* **INFORMATION SHOWN**:
=-=-=-=-=

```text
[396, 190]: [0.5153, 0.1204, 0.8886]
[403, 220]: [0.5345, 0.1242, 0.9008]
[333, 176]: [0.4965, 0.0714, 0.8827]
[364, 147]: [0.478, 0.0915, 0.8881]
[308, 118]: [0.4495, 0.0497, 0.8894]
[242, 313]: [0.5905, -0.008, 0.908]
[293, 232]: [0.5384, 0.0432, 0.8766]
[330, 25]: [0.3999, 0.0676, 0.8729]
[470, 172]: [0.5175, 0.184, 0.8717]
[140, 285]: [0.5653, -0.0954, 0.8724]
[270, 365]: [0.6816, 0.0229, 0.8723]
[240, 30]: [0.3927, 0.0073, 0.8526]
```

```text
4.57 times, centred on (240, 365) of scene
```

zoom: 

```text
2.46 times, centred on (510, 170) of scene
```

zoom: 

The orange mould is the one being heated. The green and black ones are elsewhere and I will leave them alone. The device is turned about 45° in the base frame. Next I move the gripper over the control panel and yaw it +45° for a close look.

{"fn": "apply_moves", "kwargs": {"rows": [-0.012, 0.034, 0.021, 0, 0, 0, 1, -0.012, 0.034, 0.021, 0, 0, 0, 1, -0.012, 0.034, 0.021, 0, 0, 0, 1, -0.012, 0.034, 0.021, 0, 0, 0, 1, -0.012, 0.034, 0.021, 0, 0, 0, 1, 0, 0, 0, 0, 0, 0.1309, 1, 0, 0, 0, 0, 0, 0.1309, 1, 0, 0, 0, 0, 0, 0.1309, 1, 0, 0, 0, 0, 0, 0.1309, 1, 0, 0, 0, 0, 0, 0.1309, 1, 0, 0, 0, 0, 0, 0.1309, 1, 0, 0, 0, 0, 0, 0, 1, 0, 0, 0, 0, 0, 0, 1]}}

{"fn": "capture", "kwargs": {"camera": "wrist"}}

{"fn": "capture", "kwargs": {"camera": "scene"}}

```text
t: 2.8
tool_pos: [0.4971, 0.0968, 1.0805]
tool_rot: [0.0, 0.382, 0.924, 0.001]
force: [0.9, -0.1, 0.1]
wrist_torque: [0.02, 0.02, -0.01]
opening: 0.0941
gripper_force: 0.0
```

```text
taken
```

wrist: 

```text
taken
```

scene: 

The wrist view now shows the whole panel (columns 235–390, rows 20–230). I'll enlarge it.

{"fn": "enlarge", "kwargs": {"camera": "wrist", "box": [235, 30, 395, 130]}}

=-=-=-=-=

Each line above is to be repeated exactly. Give them as a JSON list of strings, one for each line, with blank lines left out.

* **FULL SOLUTION**:
[
  "```text",
  "[396, 190]: [0.5153, 0.1204, 0.8886]",
  "[403, 220]: [0.5345, 0.1242, 0.9008]",
  "[333, 176]: [0.4965, 0.0714, 0.8827]",
  "[364, 147]: [0.478, 0.0915, 0.8881]",
  "[308, 118]: [0.4495, 0.0497, 0.8894]",
  "[242, 313]: [0.5905, -0.008, 0.908]",
  "[293, 232]: [0.5384, 0.0432, 0.8766]",
  "[330, 25]: [0.3999, 0.0676, 0.8729]",
  "[470, 172]: [0.5175, 0.184, 0.8717]",
  "[140, 285]: [0.5653, -0.0954, 0.8724]",
  "[270, 365]: [0.6816, 0.0229, 0.8723]",
  "[240, 30]: [0.3927, 0.0073, 0.8526]",
  "```",
  "```text",
  "4.57 times, centred on (240, 365) of scene",
  "```",
  "zoom: ",
  "```text",
  "2.46 times, centred on (510, 170) of scene",
  "```",
  "zoom: ",
  "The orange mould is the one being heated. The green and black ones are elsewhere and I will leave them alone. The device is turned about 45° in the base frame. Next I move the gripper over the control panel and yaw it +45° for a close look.",
  "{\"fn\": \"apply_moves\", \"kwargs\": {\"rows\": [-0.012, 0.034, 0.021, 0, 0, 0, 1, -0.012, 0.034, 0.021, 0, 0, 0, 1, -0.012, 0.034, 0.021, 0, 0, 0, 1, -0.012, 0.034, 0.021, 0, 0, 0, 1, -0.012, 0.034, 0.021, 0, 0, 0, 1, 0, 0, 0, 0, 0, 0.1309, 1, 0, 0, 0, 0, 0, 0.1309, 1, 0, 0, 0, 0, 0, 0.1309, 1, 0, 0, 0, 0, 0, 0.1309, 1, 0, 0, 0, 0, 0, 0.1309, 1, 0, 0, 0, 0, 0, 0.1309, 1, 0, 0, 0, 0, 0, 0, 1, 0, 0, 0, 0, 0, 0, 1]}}",
  "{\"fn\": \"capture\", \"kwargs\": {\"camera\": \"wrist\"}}",
  "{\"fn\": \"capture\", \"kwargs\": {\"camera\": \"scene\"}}",
  "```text",
  "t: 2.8",
  "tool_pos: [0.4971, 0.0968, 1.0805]",
  "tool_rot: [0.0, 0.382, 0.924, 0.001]",
  "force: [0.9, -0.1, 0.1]",
  "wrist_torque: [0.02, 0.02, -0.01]",
  "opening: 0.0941",
  "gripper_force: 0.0",
  "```",
  "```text",
  "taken",
  "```",
  "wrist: ",
  "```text",
  "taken",
  "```",
  "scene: ",
  "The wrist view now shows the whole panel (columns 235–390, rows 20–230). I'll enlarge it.",
  "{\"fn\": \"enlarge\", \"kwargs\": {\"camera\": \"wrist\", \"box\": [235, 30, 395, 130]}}"
]